▸ Extract provided

Dad, your pork chop with the
gravy on the side, no potatoes.

Mom, your country fried steak,

light on the batter with no pepper.

And here's Dean's burger,

well done with pickles, but no onions.

Here is a refill of your sweet tea,

'cause I noticed you were
getting a little low,

an extra napkin for you,

and extra ketchup for Dean.

Very nice. Thank you.

Look at our baby girl.

So professional.

I told you I could handle
grown-up things

like having a job.

You forgot the sugar for my ketchup.

I said no seeds on my bun.

This lettuce is brown.

I think I see onion juice on the bread,

- and it's... it's cold in here.
- Dad, tell Dean

- to stop being a little butt.
- Mnh-mnh.

You can't come crying
to Mom and Dad on the job.

Handle him yourself.

But remember,
the customer's always right.

[Chuckles] Sir, let me take that burger

back to the kitchen
to make it right for you.

Did you want regular spit on that,

or extra juicy?

On second thought,
it's fine the way it is.

- Mm-hmm.
- [Chuckles nervously]

There's a lot of us in here.

I think your plan just might be working.

It is, and I got lots more ideas

that'll help things
run better around here.

ADULT DEAN: My mom and dad
were used to this from Kim.

They always said,
"When Kim goes to heaven,

she's gonna tell Peter
how he can run things better."

To which I always replied,
"If Kim goes to heaven. If."

Table just sat down.

Aww, my girlfriends showed up for me.

Oh, this is gonna be so fun. [Laughs]

We're supposed to be waiting tables,

not hosting a dinner party in here.

I'll be sure to provide
excellent service

so they come back.

And take even more tip money
out of my pocket.

Great.

▸ Raw data
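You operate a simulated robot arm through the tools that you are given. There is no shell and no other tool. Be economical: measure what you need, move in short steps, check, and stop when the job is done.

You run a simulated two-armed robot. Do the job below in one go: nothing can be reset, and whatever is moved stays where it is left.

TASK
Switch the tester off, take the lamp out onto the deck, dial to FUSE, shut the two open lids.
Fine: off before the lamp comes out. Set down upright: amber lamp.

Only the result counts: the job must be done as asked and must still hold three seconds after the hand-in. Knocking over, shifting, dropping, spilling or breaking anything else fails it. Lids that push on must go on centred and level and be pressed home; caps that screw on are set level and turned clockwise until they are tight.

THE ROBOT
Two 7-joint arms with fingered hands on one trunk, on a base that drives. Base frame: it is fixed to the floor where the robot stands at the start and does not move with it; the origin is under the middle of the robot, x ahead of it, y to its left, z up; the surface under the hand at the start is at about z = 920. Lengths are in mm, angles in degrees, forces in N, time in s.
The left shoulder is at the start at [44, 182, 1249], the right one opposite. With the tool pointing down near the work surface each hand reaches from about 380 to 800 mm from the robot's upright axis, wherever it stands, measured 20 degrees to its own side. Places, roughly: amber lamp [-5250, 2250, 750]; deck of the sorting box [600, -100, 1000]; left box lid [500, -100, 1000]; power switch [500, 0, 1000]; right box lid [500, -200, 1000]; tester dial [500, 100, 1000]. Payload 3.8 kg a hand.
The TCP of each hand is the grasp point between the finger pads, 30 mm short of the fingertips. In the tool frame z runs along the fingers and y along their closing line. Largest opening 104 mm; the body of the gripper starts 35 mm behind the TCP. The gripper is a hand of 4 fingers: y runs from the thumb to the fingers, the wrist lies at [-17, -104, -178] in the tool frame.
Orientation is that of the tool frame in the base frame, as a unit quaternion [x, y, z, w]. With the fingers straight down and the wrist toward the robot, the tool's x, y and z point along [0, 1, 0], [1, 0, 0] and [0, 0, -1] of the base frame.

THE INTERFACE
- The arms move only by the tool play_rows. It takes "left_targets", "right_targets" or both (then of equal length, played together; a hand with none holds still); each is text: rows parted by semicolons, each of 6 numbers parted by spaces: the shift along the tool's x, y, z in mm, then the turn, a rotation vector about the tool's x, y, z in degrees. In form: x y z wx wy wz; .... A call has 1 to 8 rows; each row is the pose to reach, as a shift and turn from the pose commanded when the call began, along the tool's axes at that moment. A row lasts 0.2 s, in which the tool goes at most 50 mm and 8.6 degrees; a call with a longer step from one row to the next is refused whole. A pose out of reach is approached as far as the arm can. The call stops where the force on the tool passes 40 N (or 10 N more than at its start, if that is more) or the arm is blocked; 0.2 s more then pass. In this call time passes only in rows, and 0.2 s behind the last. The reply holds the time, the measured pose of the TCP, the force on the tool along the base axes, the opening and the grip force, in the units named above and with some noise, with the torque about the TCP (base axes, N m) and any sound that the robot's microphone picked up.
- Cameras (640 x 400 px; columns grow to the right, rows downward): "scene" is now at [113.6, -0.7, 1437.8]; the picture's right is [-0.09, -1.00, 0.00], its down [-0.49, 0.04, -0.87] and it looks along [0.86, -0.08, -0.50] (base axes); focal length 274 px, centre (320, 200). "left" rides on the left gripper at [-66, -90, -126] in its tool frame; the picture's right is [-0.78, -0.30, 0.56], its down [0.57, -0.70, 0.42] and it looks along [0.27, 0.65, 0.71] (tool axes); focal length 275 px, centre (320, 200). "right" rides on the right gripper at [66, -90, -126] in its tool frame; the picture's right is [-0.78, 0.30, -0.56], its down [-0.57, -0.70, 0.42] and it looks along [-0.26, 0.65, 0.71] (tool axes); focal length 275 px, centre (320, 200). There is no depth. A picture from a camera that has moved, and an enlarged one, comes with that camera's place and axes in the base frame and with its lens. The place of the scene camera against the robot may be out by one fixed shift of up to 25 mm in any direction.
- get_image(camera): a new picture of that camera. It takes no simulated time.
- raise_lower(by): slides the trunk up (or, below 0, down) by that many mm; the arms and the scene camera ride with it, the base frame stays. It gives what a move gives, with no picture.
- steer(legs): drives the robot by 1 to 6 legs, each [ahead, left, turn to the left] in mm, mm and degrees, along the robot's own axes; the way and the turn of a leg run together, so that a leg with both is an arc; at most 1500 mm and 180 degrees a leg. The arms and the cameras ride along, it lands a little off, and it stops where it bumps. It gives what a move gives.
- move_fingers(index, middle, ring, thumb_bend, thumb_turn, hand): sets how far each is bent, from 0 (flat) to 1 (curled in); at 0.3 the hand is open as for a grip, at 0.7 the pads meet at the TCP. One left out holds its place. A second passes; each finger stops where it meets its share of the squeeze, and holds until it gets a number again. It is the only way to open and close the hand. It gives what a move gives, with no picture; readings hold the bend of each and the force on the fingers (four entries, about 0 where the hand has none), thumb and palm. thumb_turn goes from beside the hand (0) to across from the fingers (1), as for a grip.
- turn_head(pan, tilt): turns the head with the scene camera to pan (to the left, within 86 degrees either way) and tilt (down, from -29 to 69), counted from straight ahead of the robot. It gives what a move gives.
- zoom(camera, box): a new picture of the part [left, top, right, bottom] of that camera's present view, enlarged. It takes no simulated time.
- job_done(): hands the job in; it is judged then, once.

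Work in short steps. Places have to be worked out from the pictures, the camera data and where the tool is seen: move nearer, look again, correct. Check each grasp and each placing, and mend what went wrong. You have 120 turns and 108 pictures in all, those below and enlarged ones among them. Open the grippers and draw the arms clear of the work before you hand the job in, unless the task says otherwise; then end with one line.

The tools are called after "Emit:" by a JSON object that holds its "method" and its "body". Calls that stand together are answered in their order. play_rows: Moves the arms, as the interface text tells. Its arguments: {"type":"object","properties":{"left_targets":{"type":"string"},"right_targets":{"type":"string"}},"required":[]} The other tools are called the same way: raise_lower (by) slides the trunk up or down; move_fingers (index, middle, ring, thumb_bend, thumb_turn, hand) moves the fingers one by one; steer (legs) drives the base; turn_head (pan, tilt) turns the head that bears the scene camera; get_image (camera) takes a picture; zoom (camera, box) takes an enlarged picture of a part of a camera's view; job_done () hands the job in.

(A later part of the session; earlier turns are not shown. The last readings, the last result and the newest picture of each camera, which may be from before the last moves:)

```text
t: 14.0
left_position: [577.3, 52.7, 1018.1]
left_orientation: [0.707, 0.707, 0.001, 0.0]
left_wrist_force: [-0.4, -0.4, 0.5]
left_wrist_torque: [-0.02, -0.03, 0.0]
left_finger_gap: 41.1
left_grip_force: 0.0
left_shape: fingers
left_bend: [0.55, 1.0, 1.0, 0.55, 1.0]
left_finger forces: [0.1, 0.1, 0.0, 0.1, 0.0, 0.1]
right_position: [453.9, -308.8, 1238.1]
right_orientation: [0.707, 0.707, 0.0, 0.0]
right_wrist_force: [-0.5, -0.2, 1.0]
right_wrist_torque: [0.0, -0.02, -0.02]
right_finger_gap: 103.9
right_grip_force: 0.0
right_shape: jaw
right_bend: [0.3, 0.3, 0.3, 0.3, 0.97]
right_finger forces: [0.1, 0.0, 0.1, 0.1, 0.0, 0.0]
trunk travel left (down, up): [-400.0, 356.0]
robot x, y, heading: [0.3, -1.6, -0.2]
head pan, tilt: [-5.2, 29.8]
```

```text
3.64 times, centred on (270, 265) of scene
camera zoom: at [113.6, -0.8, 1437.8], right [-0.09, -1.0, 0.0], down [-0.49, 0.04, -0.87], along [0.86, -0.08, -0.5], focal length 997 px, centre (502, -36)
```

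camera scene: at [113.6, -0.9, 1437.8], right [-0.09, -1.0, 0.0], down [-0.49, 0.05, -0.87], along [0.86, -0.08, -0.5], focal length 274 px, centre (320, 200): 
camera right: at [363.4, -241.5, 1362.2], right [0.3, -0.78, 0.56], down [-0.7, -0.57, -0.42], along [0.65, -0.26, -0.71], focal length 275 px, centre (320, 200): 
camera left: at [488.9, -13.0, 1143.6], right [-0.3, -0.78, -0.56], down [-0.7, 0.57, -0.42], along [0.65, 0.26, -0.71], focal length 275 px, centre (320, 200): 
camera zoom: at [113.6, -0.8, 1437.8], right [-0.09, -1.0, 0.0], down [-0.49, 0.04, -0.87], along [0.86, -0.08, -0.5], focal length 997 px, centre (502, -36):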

▸ Written request 1
Could you quote the extract provided from "[Chuckles] Sir, let" up to and including "the way it is."?
▸ Written request 2
Write what comes next in the extract provided.

▸ Result 1
[Chuckles] Sir, let me take that burger

back to the kitchen
to make it right for you.

Did you want regular spit on that,

or extra juicy?

On second thought,
it's fine the way it is.

▸ Result 2
I'd watch your back with that one.

Wendy? She's fine.

Her feet probably hurt.

Mine would, too, if I wore those
ugly clodhoppers all day.

- [Chuckles]
- ADULT DEAN: As my mom and dad

proudly watched Kim
take on this new level

of responsibility with confidence,

the significance of the moment
wasn't lost on me.

So...

now that Kim has a paycheck,

can I get her allowance?

♪♪

♪ It was easy... ♪

% of $ . ?

Let's just give her %.
That math's easier.

- % is $ . when you round up.
- Thanks.

None of us could figure
that tip out in our heads.

Wait, that's for Kim? S-She's my sister.

- I should have told you less.
- [Laughter]

Well, isn't he just the cutest?

He reminds me of my little brother,

- but Calvin's not that smart.
- He's not.

We should buy him a milkshake.

ADULT DEAN: Now, girls my age
may not have given me

the time of day,
but I was about to discover

that the girls too old for me to date...

Oh, man, I was irresistible.

Dean, scram. Go back to Mom and Dad.

Don't worry about it, girl.
I mean, he can stay with us.

- Come on, it's fine.
- Thank you.

- [Scoffs lightly]
- Uh, hey, waitress?

Refills for me and my friends, please.

Make it snappy, sweetheart.

Ooh, careful.

Come on, Dean, time to go.

The ladies and I just ordered drinks,

so I'mma stay here for a while
and ride home with Kim.

Oh, is that what you think you're doing?

[Chuckles] Let the boy stay, Lil.

He might learn some responsibility

by observing Kim
in her work environment.

She got that strong
work ethic like her mama.

[Laughs] Well, okay, then, Dean.

Just don't bother your sister
while she's busy.

We'll see you at home.

You be cool.

[Sighs]

So, Dean...

tell us all about yourself.

♪♪

Yeah, your book report
is very good, Dean.

You really explained the themes

of Call of the Wild very well,

but you had several misspelled words.

Now, honey, if you can't spell
something, you gotta look it up.

How would I know
if I spelled a word wrong

if nobody tells me?

One day, I'm gonna create something

that automatically checks
your spelling for you.

Oh, baby.

Lazy has already been invented. [Laughs]

ADULT DEAN: And that's why
I don't have a yacht today.

[Doorbell rings]

I got it!

♪♪

Hey, Mrs. Williams.

Kwame.

Uh, Kim, you, uh, ready to go?

- Yeah, let's go.
- All right, let's go.

- Albert.
- [Sighs]

- Uh, I prefer Kwame, sir.
- I bet you do.

But that's not what your mama named you.

Uh, well, we were
on our way out, so, uh...

I parked behind you in the driveway,

so we might as well sit a spell
and catch up.

Oh.

How's that revolution coming?

- Y'all on schedule?
- Ugh. [Sighs]

So, uh...

Uh, does this mean that you...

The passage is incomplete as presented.